The color brown is persistent in my work. It acts as signifier of isolation, displacement, and dis-belonging, relative to my family’s immigrant experience from Mexico to the United States. Growing up in Chicago, I remember public activist murals and street art concealed in brown paint by the city’s “graffiti blaster” program. The color brown came to embody both occupation and erasure. As a result, my art practice takes on public sites that are simultaneously visible and invisible, investigating them through both perceptual and political lenses. In my large-scale community-based projects, the durational, long-term, and collective are important elements. These projects require long-term and meaningful engagement in order to cultivate tender relationships within a community.
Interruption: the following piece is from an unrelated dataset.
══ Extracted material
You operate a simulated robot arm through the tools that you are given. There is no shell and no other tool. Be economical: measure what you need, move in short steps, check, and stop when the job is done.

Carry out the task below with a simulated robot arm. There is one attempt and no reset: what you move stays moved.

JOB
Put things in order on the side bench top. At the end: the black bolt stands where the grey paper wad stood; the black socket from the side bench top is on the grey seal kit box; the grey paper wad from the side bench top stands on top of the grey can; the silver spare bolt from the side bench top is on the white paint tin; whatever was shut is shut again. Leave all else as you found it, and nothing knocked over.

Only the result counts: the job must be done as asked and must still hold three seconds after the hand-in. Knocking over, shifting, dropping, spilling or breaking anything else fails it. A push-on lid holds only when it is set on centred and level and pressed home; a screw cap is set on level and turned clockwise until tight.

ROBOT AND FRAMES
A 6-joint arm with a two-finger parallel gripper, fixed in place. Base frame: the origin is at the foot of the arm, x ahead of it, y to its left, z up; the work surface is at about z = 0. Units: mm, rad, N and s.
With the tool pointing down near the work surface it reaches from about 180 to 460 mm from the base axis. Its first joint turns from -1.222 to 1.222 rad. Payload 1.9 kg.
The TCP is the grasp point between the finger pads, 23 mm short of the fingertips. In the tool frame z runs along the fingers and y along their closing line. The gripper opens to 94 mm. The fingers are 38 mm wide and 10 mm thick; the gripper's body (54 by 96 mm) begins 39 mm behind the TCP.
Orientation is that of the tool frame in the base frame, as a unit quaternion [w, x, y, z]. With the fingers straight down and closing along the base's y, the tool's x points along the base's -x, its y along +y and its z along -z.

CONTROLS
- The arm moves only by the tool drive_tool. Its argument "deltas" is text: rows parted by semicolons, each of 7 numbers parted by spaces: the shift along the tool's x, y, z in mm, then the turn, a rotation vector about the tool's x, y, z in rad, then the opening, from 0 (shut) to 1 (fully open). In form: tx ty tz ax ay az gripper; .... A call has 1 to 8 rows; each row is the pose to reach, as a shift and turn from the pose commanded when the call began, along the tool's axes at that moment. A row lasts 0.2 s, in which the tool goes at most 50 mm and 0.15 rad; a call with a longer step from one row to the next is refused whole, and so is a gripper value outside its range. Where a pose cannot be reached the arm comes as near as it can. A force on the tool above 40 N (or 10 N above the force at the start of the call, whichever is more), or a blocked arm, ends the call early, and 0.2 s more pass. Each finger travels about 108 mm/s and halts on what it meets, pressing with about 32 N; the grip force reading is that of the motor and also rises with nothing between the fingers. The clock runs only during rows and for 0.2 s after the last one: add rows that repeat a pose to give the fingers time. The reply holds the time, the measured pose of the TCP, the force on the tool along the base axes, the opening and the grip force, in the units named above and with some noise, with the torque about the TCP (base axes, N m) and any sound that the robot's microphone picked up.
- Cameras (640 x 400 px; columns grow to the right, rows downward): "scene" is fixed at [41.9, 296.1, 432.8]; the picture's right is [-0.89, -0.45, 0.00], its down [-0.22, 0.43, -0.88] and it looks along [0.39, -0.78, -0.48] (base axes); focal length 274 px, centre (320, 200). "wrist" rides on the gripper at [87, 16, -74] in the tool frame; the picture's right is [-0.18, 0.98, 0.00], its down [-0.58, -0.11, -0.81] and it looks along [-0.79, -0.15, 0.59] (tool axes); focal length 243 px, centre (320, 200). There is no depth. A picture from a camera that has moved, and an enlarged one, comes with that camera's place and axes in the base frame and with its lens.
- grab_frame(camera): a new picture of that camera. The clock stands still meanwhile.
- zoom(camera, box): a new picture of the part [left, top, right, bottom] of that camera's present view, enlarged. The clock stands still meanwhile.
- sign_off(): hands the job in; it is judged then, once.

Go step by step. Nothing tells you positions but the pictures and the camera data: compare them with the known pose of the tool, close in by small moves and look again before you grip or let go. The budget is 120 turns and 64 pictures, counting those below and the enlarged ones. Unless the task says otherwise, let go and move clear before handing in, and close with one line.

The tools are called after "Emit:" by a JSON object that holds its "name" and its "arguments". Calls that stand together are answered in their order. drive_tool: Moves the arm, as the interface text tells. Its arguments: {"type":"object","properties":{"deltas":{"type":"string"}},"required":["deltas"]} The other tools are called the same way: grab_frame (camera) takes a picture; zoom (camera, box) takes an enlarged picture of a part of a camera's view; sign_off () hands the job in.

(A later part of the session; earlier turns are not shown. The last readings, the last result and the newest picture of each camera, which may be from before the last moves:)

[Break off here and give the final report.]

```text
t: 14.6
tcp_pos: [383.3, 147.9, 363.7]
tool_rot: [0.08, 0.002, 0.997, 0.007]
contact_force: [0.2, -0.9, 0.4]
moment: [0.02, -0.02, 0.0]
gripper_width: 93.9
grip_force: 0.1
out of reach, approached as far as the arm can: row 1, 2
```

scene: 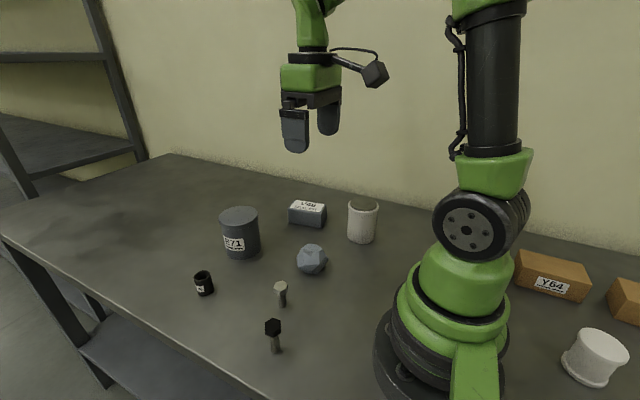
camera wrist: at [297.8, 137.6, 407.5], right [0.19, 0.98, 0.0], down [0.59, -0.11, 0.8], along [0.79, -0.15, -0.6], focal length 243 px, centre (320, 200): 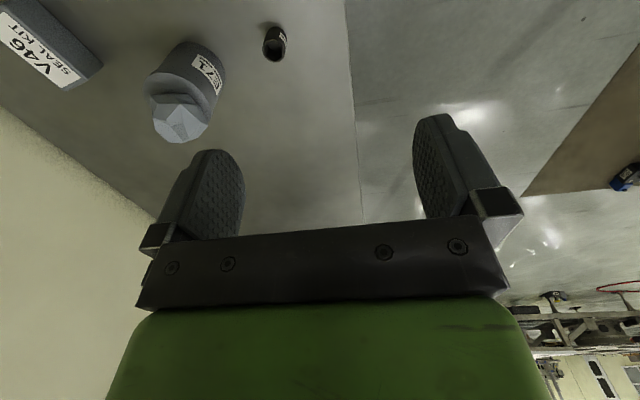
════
As an artist examining the social anatomy of site and location, I value the ways art speaks to the politicized body and its experience of multiple boundaries and topographies. My projects address the ways histories, both public and private, inform our experience of place and mobility (or immobility). Issues of proximity reveal issues of boundaries. Through interrogative approaches, my work manifests the crises within those divisions. Redefining the spatial imaginary is therefore an act of appearing and disappearing, of the immediacy of praxis, and the viability of poetics.
Relationship to Chicago:
Born on Chicago's West Side community of La Villita, Maria Gaspar is an interdisciplinary artist negotiating the politics of location and geography through installation, sculpture, sound, and performance. Gaspar is the founder of large-scale art projects such as City As Site (2010) and The 96 Acres Project (2012-Present), which examine the impact of incarceration through artistic interventions at the Cook County Jail located in her native community in Chicago. Gaspar’s work has been featured at venues including the Museum of Contemporary Art, Chicago, IL; Jack Shainman Gallery, New York, NY; Artspace, New Haven, CT; African American Museum, Philadelphia, PA; and the Alpineum Produzentengalerie in Luzern, Switzerland. Gaspar is the recipient of a Creative Capital Award, a Joan Mitchell Emerging Artist Grant, a Robert Rauschenberg Artist As Activist Fellowship, and a Sor Juana Women of Achievement Award in Art and Activism from the National Museum of Mexican Art. She recently completed a residency at Project Row Houses in Houston, TX. She is an Assistant Professor at the School of the Art Institute of Chicago. Gaspar holds an MFA in Studio Arts from the University of Illinois at Chicago and a BFA from Pratt Institute in Brooklyn, NY.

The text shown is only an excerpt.